The mathematical representation of Graham’s Law can be expressed as follows: ^[1-3]

R₁/R₂ = √(M₂/M₁)

Where:

• R₁ and R₂ are the diffusion rates for gases 1 and 2, respectively. They are expressed in volume or number of moles per unit time.
• M₁ and M₂ are the molar masses of gases 1 and 2, respectively.

This equation showcases how lighter gas molecules will effuse or escape through a tiny opening faster than heavier ones, highlighting their inverse relationship with molecular weight.

Applications

Graham’s Law principle finds applications in various real-world scenarios. ^[5]

Gas Separation: It is utilized in gas separation processes such as fractional distillation and gas chromatography, where it helps separate gases based on their rates of diffusion or effusion. In fractional distillation, lighter gases with higher diffusion rates tend to rise faster through the column, allowing for separation from heavier gases.

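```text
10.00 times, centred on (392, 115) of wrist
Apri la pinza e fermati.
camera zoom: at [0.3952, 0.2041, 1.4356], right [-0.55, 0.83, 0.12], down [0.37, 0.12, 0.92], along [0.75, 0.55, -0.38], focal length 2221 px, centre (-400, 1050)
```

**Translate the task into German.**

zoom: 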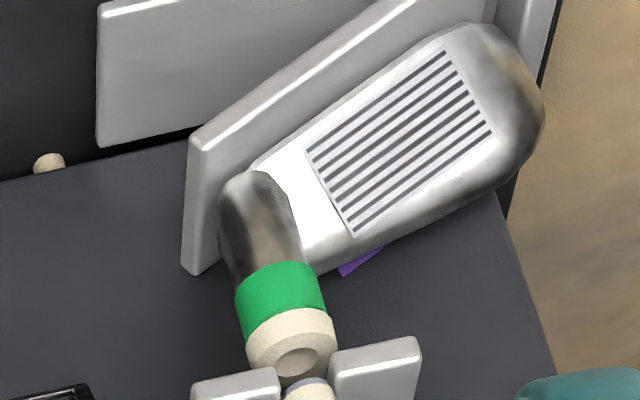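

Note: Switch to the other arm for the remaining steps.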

Airbag Deployment: It plays a role in rapidly deploying airbags during collisions. The gas generator in an airbag system contains a mixture of sodium azide (NaN₃) and potassium nitrate (KNO₃). Upon activation, the mixture decomposes, producing nitrogen gas. Due to its low molar mass, nitrogen gas effuses quickly through the airbag fabric, rapidly inflating it to protect the occupants.

Perfume and Scent Dispersal: Manufacturers of perfumes and air fresheners leverage Graham’s law to control the diffusion rate of fragrance molecules. By adjusting the molar mass and formulation of the scent compounds, they can regulate the speed at which the fragrance diffuses into the air, ensuring a consistent and long-lasting aroma.

Gas Leak Detection: It is applied in gas leak detection devices, such as gas detectors and sensors. These devices can detect the presence of gases based on their effusion rates. For example, a gas leak sensor may use the differential effusion rates of gases to identify and alert users to the presence of hazardous gases like methane or carbon monoxide.

Solved Problems

Problem 1: A sample of helium gas, He, is placed in one bulb, and a sample of oxygen gas, O₂, is placed in another. If the helium effuses through a tiny hole in a certain time, how long will it take for the same volume of oxygen to effuse through the same hole under the same conditions?

Solution

According to Graham’s law, the effusion rate of a gas is inversely proportional to the square root of its molar mass:

r₁/r₂ = √(M₂/M₁)

Given that helium has a molar mass of approximately 4 g/mol and oxygen has a molar mass of approximately 32 g/mol, we can substitute these values into the equation:

r_He/r_O2 = √(32/4) = √8 = 2.83

It means that oxygen effuses approximately 2.83 times slower than helium. Therefore, if helium takes t seconds to effuse, oxygen will take 2.83t seconds.

Problem 2: A mixture of methane (CH₄) and propane (C₃H₈) gases is released simultaneously through two identical openings under the same conditions. If it takes 60 seconds for 20 mL of methane to effuse through the opening, how long will it take for the same volume of propane to effuse through the opening?

Solution

Using Graham’s law, we have:

r_methane/r_propane = √(M_propane/M_methane)

Given that the molar mass of methane is approximately 16 g/mol and the molar mass of propane is approximately 44 g/mol, we can substitute these values into the equation:

r_methane/r_propane = √(44/16) = 1.66

It means that propane effuses approximately 1.66 times slower than methane. Therefore, if methane takes 60 seconds to effuse, propane will take 1.66 x 60 = 99.6 seconds.